“¿Con qué Beatle te identificas?” Durante décadas esta pregunta ha sido la versión pop de la prueba de Rorschach. En 2001 la muerte de George Harrison, a los 58 años, demostró que millones de personas mantenían vínculos mentales con el recluso que casi nunca abandonaba su jardín de 33 acres.
Por Juan Villoro*
Como el Che, George decidió las barbas de una generación. Además, abrió la principal ruta de la meditación y las especias del siglo XX: convenció a los otros Beatles de ir a India, reveló que de las expediciones iconoclastas se regresa con bigote y que los músicos que eran más famosos que Jesucristo ¡necesitaban un gurú!
“Teresa Quiñones me amaba porque tenía la costumbre de mirarla en silencio cuando ella discurría sobre la disolución del yo”, con esta frase comienza un relato de Cristina Rivera Garza. George suscitó un afecto semejante; sabía admirar a los otros tres; fungía como nuestro enviado especial a los portentos. Su minoría de edad obligó a que el grupo interrumpiera sus conciertos en Hamburgo, y algo de esa novatez quedó en la conducta del guitarrista. Su perfecto corte de pelo delataba al primer fan del grupo. Nunca nadie logró parecerse tanto a un Beatle como George. Cuando tuvo oportunidad de lucirse con un solo en When my Guitar gently Weeps, le pasó la tarea a Eric Clapton. Y sin embargo, pertenecía al círculo de iniciados: era obscenamente común, ¡y estaba dentro! En el test de identificación Beatle, Harrison representa un delirante triunfo de la normalidad.

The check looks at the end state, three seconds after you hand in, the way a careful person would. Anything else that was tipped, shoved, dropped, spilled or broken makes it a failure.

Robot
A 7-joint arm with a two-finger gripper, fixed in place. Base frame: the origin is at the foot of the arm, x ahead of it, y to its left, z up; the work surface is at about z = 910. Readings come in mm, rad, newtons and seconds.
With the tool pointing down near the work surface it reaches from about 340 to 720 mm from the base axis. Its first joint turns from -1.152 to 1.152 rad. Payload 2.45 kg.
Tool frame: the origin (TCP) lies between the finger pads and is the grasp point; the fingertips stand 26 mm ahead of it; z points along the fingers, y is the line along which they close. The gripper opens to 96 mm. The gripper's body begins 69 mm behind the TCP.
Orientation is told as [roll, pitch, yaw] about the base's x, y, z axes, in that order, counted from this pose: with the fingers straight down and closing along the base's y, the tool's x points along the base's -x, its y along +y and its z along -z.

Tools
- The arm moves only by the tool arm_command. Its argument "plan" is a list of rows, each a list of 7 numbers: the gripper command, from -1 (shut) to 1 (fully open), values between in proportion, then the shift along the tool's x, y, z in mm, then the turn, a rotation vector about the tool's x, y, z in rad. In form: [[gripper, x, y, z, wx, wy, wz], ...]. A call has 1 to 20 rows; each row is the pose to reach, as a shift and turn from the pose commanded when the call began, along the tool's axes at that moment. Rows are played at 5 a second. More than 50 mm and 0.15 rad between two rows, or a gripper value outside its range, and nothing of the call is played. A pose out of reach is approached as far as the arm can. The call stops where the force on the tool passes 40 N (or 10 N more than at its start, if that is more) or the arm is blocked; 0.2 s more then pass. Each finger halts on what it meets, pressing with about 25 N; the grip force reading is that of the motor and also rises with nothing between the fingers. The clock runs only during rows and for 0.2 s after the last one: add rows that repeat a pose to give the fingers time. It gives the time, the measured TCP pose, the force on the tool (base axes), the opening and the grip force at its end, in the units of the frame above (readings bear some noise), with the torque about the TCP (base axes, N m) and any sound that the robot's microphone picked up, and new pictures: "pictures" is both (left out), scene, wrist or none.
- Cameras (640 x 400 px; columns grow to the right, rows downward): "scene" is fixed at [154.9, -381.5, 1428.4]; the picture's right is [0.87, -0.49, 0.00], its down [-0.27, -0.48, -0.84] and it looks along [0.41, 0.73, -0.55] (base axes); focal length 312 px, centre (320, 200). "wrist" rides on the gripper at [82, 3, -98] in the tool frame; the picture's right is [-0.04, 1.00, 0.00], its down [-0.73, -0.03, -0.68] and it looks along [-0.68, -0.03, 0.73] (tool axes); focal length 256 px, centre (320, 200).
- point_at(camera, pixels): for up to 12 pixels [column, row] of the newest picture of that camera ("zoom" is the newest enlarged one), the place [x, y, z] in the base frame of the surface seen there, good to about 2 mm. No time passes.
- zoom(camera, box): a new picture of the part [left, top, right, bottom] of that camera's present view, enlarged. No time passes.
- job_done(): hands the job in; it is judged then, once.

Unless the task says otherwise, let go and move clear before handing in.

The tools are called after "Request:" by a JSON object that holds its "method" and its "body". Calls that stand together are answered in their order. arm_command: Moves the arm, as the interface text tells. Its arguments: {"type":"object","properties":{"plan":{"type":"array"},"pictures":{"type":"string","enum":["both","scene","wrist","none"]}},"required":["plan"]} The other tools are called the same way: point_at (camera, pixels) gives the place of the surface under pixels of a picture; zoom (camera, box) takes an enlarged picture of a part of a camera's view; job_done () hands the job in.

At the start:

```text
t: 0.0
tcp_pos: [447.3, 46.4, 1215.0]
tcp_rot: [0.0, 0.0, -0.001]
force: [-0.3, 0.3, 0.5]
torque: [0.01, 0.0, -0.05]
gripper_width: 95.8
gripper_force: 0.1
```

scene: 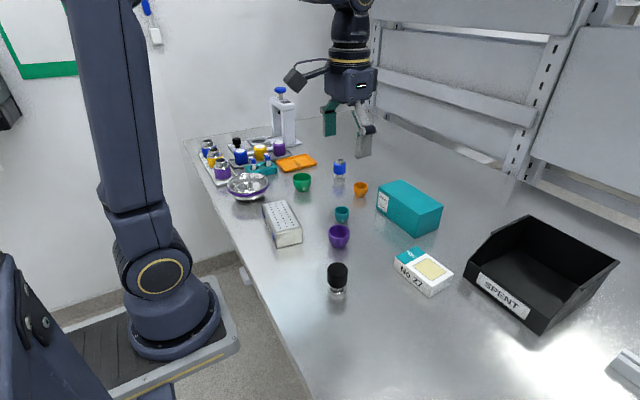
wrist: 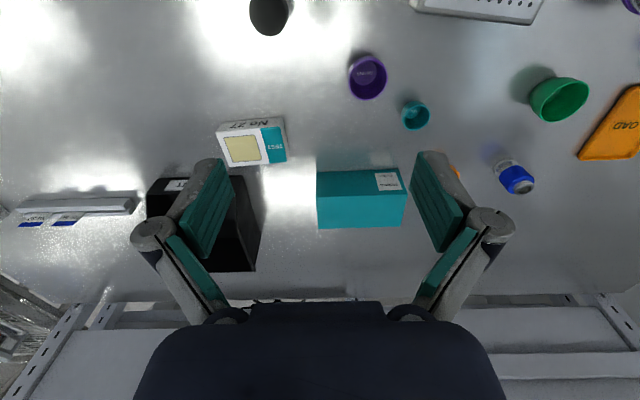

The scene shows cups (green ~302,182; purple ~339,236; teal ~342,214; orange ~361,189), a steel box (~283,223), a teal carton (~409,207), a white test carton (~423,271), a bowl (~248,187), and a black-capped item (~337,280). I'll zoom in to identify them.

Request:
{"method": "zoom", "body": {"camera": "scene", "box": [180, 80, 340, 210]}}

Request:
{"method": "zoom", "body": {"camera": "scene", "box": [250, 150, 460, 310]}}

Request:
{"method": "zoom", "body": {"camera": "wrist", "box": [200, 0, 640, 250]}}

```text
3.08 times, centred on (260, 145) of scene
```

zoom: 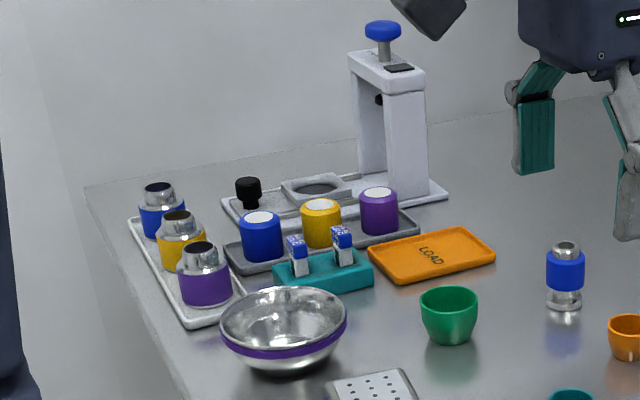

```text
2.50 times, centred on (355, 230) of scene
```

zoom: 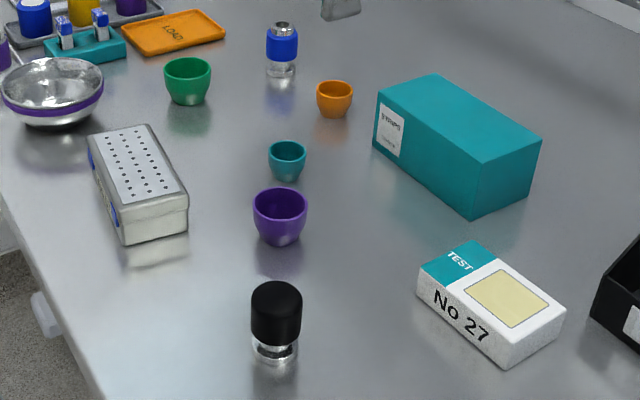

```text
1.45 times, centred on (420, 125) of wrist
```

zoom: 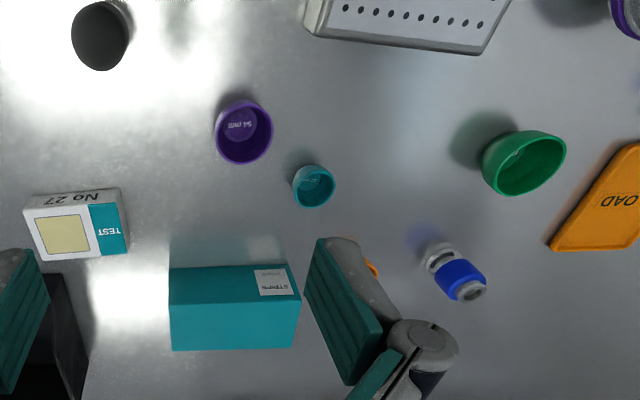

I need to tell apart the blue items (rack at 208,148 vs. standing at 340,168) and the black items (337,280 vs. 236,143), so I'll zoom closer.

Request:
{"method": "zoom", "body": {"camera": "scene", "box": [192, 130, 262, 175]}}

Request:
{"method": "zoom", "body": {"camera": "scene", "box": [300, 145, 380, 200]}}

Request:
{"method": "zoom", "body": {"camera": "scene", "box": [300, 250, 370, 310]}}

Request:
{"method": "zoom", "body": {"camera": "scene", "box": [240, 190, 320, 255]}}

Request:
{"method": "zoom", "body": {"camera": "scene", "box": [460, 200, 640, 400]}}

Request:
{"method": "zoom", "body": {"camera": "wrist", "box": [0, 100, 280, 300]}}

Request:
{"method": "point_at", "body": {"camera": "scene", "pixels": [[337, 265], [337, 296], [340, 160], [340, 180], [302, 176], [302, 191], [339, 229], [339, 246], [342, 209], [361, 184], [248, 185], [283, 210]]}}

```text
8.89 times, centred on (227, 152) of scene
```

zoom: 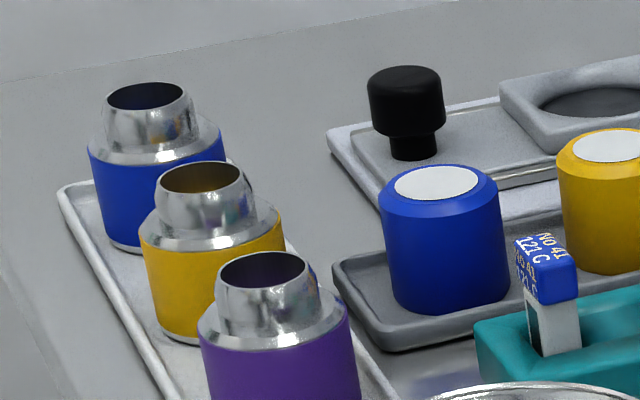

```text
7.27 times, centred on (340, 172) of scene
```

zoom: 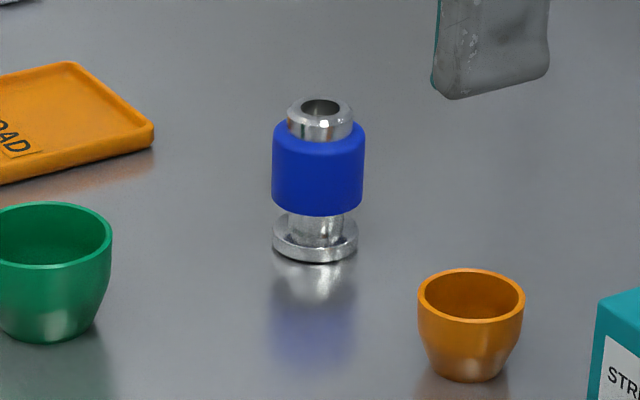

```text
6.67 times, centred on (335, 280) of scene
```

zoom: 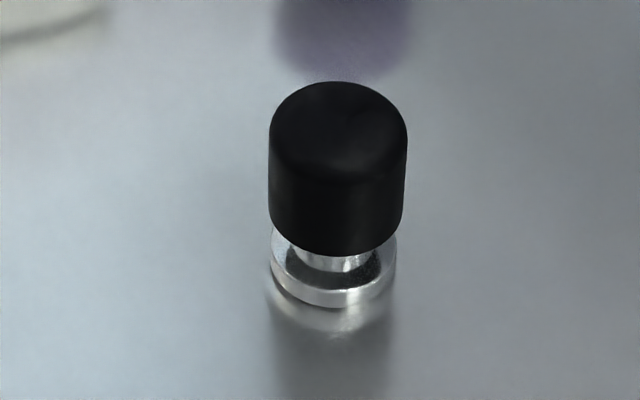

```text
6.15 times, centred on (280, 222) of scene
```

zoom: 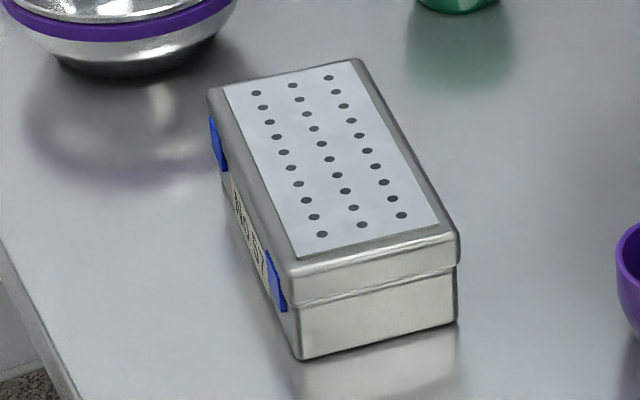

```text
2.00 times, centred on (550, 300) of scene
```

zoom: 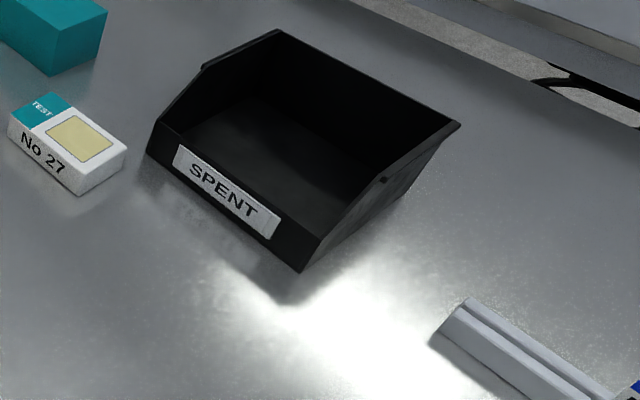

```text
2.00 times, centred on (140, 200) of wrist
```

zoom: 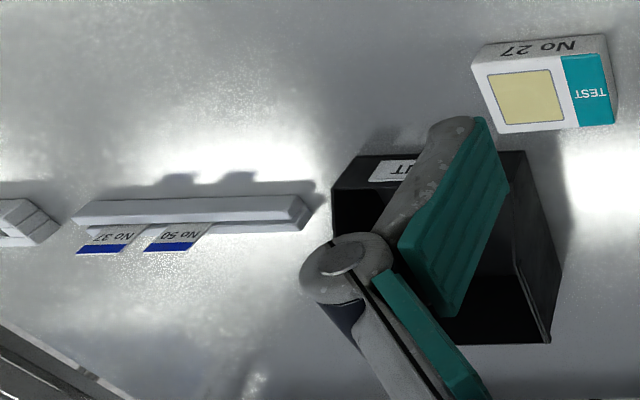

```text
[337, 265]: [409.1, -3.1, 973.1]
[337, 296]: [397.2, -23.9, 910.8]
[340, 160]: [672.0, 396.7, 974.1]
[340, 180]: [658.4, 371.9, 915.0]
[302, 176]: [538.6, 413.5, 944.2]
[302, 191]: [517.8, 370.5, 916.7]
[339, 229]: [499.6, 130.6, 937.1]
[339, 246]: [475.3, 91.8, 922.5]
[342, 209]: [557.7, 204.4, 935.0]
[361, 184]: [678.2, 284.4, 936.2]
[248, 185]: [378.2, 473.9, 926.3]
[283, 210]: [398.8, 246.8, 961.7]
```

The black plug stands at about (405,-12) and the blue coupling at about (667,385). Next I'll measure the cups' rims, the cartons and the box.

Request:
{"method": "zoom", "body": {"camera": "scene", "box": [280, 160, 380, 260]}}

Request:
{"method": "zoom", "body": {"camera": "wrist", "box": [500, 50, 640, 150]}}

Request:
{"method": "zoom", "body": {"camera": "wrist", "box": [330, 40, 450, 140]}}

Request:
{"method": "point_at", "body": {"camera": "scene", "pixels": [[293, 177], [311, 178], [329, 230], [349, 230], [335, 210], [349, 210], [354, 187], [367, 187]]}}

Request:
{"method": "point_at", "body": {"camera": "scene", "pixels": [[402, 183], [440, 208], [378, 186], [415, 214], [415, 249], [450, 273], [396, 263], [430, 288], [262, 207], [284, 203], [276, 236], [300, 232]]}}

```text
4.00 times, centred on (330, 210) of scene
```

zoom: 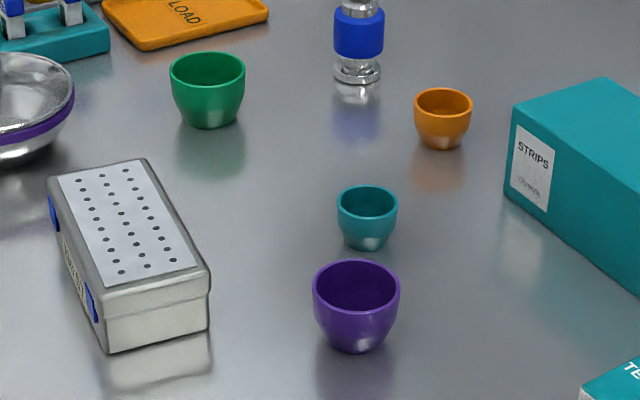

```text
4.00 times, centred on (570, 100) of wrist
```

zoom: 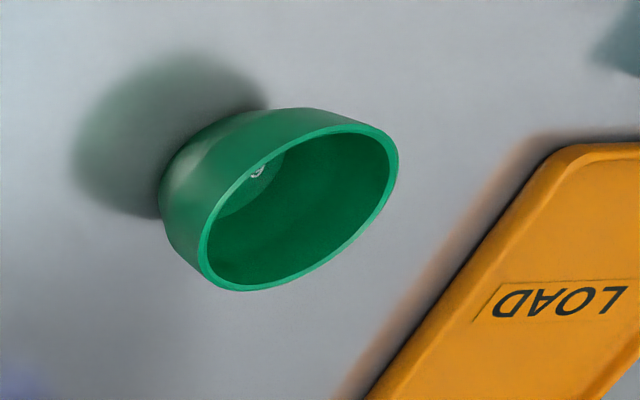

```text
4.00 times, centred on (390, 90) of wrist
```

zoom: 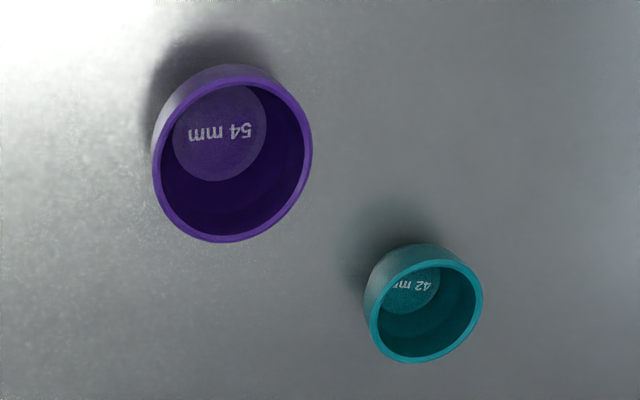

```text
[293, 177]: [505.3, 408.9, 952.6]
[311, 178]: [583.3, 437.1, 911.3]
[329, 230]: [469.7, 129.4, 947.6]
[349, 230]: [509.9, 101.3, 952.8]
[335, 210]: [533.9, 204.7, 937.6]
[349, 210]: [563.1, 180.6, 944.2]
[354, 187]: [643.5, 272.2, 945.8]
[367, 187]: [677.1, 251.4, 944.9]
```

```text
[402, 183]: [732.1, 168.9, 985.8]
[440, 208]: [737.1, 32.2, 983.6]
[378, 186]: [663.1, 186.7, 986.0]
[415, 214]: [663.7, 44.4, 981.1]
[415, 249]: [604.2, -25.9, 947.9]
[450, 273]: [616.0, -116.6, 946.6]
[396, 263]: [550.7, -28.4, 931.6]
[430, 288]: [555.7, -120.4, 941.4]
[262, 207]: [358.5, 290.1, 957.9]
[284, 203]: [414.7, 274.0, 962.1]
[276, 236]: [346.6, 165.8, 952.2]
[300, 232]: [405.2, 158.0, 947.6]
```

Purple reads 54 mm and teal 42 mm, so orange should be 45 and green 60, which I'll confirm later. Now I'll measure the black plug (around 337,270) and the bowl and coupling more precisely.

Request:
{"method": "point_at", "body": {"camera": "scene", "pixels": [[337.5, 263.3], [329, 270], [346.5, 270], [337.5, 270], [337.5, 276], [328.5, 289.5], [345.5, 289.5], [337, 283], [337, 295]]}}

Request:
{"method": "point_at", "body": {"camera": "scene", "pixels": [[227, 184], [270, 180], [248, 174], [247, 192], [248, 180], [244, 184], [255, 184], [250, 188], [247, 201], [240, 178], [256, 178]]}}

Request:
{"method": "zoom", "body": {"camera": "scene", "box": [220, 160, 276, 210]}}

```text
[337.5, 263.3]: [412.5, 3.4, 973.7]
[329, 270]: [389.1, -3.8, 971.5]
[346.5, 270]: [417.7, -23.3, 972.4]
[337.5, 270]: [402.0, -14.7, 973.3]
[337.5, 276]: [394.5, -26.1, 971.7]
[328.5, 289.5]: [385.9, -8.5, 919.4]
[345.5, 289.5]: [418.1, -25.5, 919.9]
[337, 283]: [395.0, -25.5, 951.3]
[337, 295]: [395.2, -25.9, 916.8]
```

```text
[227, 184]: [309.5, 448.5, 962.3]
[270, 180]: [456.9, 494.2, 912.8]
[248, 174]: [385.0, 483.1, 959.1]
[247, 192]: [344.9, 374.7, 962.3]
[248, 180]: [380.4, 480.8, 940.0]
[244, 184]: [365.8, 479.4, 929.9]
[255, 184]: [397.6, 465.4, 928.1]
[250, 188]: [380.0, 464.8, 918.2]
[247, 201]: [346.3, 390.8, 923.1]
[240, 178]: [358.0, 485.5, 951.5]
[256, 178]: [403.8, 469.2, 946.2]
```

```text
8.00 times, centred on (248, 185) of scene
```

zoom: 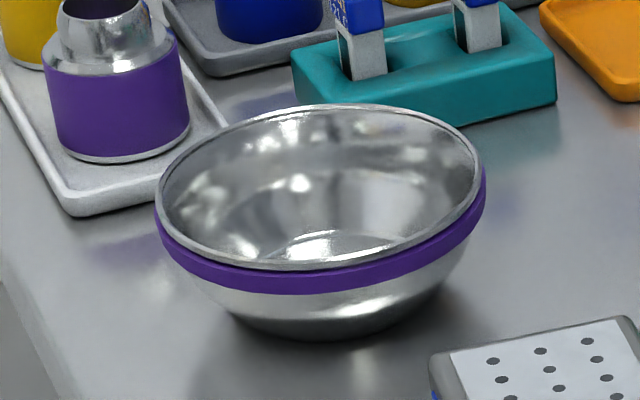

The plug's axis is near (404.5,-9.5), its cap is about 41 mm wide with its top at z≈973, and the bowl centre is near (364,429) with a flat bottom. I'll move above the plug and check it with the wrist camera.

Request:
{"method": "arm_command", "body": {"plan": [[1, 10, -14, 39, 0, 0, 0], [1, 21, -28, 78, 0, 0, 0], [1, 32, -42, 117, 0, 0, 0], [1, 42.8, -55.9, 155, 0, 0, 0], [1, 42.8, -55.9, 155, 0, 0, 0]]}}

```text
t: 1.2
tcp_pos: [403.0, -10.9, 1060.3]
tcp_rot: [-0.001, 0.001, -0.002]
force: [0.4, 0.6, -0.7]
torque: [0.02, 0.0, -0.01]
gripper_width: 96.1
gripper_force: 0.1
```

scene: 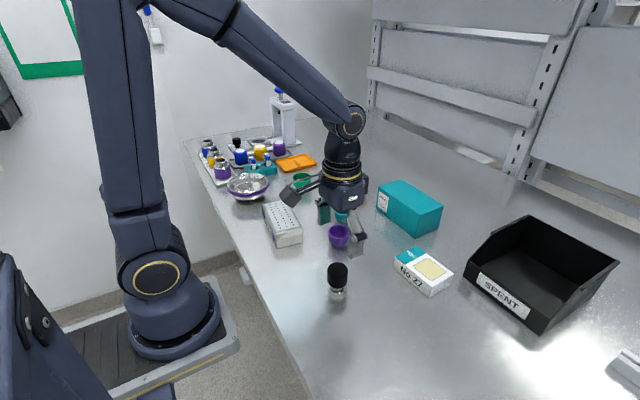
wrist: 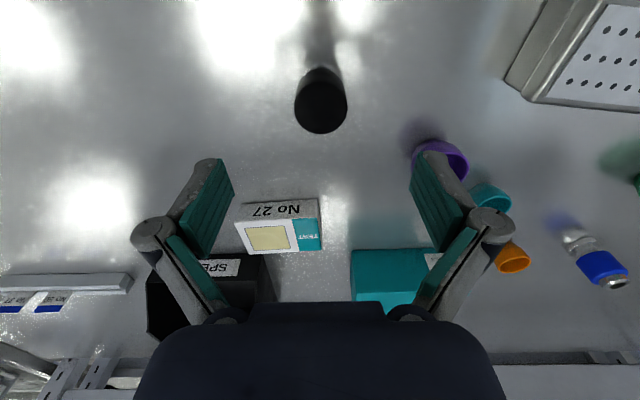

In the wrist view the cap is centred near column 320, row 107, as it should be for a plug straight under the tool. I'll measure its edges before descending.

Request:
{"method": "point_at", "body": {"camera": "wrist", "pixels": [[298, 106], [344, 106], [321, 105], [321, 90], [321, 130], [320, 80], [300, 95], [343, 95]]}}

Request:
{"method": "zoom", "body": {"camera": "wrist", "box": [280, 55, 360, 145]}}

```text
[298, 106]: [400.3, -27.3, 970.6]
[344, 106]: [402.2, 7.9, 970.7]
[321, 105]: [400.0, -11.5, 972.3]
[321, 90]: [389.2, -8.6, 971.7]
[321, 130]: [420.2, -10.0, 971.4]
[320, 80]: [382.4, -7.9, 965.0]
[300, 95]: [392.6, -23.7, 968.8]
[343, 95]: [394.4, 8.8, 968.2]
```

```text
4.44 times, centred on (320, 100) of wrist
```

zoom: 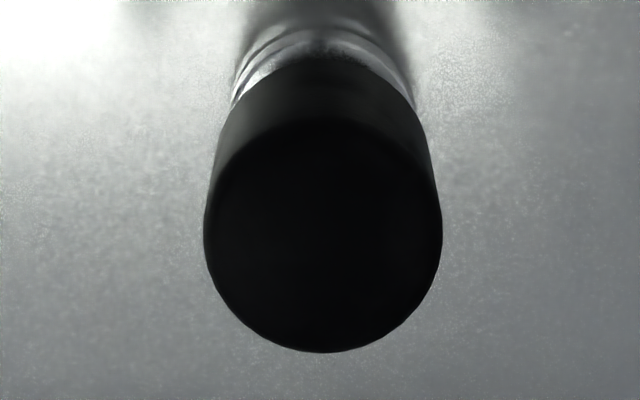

Como a otro célebre jardinero, el protagonista de Desde el jardín, de Jerzy Kosinski, le bastaba “estar ahí” para tener un destino excepcional.
Aunque compuso Taxman en 1966, su talento tardó en aflorar. Su obra capital, el álbum triple All Things Must Pass, pertenece a la etapa posbeatle y apareció con perturbadora proximidad a la ruptura, como si el guitarrista ofreciera las cintas archivadas por la indiferencia del poderoso binomio Lennon-McCartney.
De manera típica, fue quien mejor usó su prestigio de Beatle para apoyar causas ajenas al conjunto. Promovió el sueño naranja de los hare krishnas, salvó al cine británico en años de penuria con la producción de tres películas de culto (La vida de Brian, Bandidos del tiempo y Mona Lisa), e inició la filantropía de alto volumen con el concierto para Bangladesh.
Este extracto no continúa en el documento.